How to Use Probing (Surface Mapping) in High Speed Machining
Probing is one of the features available on DATRON high speed milling machines that earn our German engineers the greatest accolades. But many machinists coming from traditional backgrounds using conventional CNC equipment are not certain how to employ this function in their applications and are unaware of the ultimate benefits of surface mapping and 3D probing. A CNC probe is an instrument that can measure a material’s surface by contact. The measurements can be used to ensure uniform depth of milling and engraving.
In a perfect world, the material blanks that we receive from vendors would be perfectly flat – a starting point that would help to guarantee that our finished milled parts will be characterized by uniformity. In reality, this just isn’t the case. For example, two pieces of ½ inch 6061 aluminum from a single vendor could vary in actual depth from one another. There could even be a variance of depth from one end of the blank to the other, or multiple peaks and valleys over the entire surface of the sheet. With some applications, a variance of thousandths or microns may not make a difference to the manufacturer. But for many manufacturers producing parts for aerospace, electronics and medical, tight tolerance is required and accuracy is critical to their success. So the premise for surface mapping in CNC milling is that a machining center with an integrated probe can take measurements at various intervals or locations (custom matrices) across the surface of the material blank, feed that data into the control software and adjust the milling program accordingly to maintain an even depth of cut regardless of the blank’s innate surface variance. This is all done dynamically, before the milling even begins which helps to minimize waste and maintain part uniformity. But not all parts are flat and therefore they don’t begin with a flat work piece like sheet material. These parts may begin with rounded blanks like bar stock. In the case of firearm manufacturing, gun companies often have to machine on rounded parts like steel gun barrels, or curved parts like gun receivers made of metals such as steel and aluminum.
An example of this would be engraving serial numbers, which is a process that is regulated by the ATF (Alcohol, Tabaco and Firearms) because they mandate that serial numbers are engraved at a particular depth (currently 0.003”) to make it harder for them to be honed off for use in criminal activity.

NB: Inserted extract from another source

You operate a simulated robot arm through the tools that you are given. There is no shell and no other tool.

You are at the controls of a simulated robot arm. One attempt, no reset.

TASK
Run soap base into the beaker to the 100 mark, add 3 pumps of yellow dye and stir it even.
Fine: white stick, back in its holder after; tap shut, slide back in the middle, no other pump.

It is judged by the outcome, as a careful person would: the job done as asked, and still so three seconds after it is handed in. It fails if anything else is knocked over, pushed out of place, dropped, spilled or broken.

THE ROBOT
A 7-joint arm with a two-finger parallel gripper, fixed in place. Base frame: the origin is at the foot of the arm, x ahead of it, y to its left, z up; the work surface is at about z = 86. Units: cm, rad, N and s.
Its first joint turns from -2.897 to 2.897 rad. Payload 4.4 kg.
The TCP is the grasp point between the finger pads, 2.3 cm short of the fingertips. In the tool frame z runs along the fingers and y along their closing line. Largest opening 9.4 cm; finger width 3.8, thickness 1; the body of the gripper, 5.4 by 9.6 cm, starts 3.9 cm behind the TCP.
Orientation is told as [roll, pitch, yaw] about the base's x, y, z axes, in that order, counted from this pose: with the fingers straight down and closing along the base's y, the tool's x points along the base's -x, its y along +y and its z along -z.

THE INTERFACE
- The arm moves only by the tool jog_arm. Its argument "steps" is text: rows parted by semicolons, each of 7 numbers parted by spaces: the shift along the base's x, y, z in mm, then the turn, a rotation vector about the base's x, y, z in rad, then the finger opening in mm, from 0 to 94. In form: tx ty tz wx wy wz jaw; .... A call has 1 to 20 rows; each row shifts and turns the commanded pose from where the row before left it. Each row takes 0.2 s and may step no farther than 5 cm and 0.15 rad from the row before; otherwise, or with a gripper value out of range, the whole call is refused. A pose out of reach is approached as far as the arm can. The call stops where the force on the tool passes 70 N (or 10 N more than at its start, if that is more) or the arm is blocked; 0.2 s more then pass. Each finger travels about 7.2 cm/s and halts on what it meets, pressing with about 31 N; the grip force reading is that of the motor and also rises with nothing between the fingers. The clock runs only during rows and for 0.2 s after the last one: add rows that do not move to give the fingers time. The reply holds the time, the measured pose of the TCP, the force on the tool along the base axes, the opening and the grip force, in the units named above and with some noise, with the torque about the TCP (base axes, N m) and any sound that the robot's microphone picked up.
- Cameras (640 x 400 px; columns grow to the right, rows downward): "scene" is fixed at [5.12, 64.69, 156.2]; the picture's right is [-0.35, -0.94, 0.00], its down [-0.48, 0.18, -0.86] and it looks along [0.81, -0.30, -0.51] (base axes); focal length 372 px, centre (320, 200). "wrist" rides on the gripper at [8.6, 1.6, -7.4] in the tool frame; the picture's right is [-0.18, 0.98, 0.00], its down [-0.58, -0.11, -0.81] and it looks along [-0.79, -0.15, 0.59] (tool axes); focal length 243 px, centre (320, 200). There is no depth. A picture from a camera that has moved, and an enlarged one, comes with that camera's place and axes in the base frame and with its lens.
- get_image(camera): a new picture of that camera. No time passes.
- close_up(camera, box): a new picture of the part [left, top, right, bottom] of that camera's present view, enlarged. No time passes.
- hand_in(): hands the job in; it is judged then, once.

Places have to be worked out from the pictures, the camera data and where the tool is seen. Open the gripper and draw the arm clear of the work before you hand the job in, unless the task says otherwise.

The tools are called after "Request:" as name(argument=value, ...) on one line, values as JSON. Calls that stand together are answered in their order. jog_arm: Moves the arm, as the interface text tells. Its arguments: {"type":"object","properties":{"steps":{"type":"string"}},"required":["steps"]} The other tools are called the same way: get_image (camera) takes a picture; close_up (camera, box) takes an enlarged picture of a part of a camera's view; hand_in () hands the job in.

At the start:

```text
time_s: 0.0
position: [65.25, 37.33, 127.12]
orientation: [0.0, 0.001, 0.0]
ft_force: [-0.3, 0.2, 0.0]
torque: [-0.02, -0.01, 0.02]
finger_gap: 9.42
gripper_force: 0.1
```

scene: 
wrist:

For milling or engraving on rounded surfaces, a probe like DATRON’s Z-Correction Probe is required and in many cases a rotary axis is also necessary. To machine round stock or engrave on round work-pieces, the 4th axis provides the necessary flexibility. The 4th axis integrates virtually seamlessly with the CNC machining control. The 4th axis can be used to substitute either the X or the Y axis, and can be dynamically switched under program control. The 4th and 5th axis together provide the flexibility needed for the most complex work-pieces. The 5th axis is used to independently rotate the 4th axis, each axis independently and dynamically controlled by the appropriate machining program. As a result, machining at an angle on a round part is easily accomplished.
But, there are still more great uses for an integrated CNC probe. Take part identification or part location for example. Part identification is when the probe takes measurements to determine which blank has been set up so that it can automatically run the appropriate milling program. This strategy is often used by manufacturers who have a variety of similar but different parts to produce. Again, using firearm manufacturing as an example, 1911 hanguns often have similar size and shape but come in a variety of different calibers – from 9mm, 45 mm etc. So, if the manufacturer uses a milling machine with integrated probing for part identification, even if the machine operator places the wrong blank in the machine, the machine can be programed to run the program appropriate for that particular part. This eliminates waste, and in this heavily regulated industry that eliminates headaches as well.
In terms of part location, a machine such as the DATRON M8Cube with integrated probing and the 3D Probe Extension can probe features unique to a particular part to determine the exact position and placement of that part on the machining table. This includes finding centers of holes and bosses, edge finding and pre-measuring blanks before the machining starts. The 3D-Probe extension enables the Z-Correction Probe to function in three dimensions. Intuitive programming allows machining programs to adjust themselves to the particular work-piece on the machining bed. Material variations in X, Y, and Z can be compensated dynamically to maintain part quality and uniformity. For further quality control, work pieces can be checked after machining almost like a built in CMM (Coordinate Measuring Machine). Finally, don’t tell your competitors, but, certain parts can even be probed for the purpose of reverse engineering.
High-Speed CNC machining is more than 60,000 RPM spindle-speed. When you’re making small or complex parts, you need speed and precision at every stage. DATRON AG engineers didn’t just invent a faster, more precise cnc machine. They re-interpreted and optimized your entire machining workflow from start to finish.
About the Author
Steve Carter is the Brand Manager at DATRON Dynamics and has been with the company for 16 years. His writing on high-speed machining has been published in trade magazines such as Aerospace Design & Manufacturing, Modern Applications News, Manufacturing Engineering and Tooling & Production.